La felicità… non si trova in discoteca. Lì si può trovare il divertimento, ma non la felicità.
Nel brano c’è un fondo di amarezza e soprattutto nelle strofe. Ed è l’effetto che ho voluto dare.

Enne

I tuoi brani hanno sempre al centro l’uomo e le sue frustrazioni e le fragilità. Quanto c’è di autobiografico?

Direi il 100%. Tendo a raccontare cose molto personali e lo faccio con l’intenzione di chi cerca il modo di distaccarsene.
San Junipero parla di una serie di Netflix, Black Mirror. La verità è che ho vissuto una storia sentimentale che mi ha portato molto a una puntata di questa serie e ho voluto metterci la mia esperienza. Ho voluto replicare quella puntata mettendoci quella che era la mia esperienza personale.
In generale nelle canzoni c’è sempre molto di me, anche se non è direttamente percepibile. Ci sono degli immaginari definiti, come per esempio gli anni ’80, le serie tv o alcuni oggetti, ma si parla sempre di una condizione che ho vissuto nella mia vita.
Nel secondo singolo, Al Centro di una Guerra, ho cercato di esprimere qualcosa di molto personale, se vuoi anche generazionale, cioè l’amore per l’odio. Quel sentimento che se non esistesse non esisterebbe l’amore. Tutti un po’ ci odiamo tra di noi.

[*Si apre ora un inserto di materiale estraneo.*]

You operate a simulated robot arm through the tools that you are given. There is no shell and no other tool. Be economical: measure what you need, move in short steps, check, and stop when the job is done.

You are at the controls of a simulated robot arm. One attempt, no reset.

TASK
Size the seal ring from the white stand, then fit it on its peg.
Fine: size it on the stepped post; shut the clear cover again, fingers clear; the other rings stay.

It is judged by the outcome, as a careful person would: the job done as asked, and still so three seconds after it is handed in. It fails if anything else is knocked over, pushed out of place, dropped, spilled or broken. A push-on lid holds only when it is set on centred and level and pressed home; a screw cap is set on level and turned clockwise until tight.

Il brano è stato prodotto da Takagi & Ketra. Com’è nata la collaborazione?

La collaborazione è nata in maniera istintiva. Si sono affezionati al progetto, anche perché entrambi, in particolare Takagi, hanno sempre amato gli anni ’80. Dopo aver pubblicato Da Sola / In The Night c’è stato un link forte tra noi. Hanno ascoltato i miei singoli su Spotify e il provino di Vodkatonic, che in origine era molto più grezzo e hanno deciso clamorosamente di lavorarci sopra, quasi a mia insaputa. Quando, poi, sono arrivato nello studio dell’etichetta e ho ascoltato con il mio produttore il pezzo al quale avevano messo mano… sono impazzito dalla gioia! E’ andato tutto bene! Inizialmente doveva essere la collaborazione solo su un pezzo, ma poi il materiale è piaciuto e hanno deciso di farmi firmare un contratto e ora sono il primo artista della loro etichetta.

Dopo Vodkatonic cosa ci sarà?

Stiamo lavorando su altri pezzi e in futuro ci sarà un disco, ma ancora non sappiamo se sarà un Ep o un album. Visti i tempi non si capisce cosa è meglio fare in termini discografici. Nel nuovo materiale cercheremo di definire il sound perché mi piacerebbe trovare un mio spazio ben definito in un mondo che secondo me sta prendendo una piega un po’ strana. Ci sono tanti artisti che cercano di fare cose che hanno già fatto altri. Mi piacerebbe portare questo suono a un livello molto riconoscibile. E’ un progetto che si può portare avanti di canzone in canzone, ma sono certo di voler creare uno Stile Enne.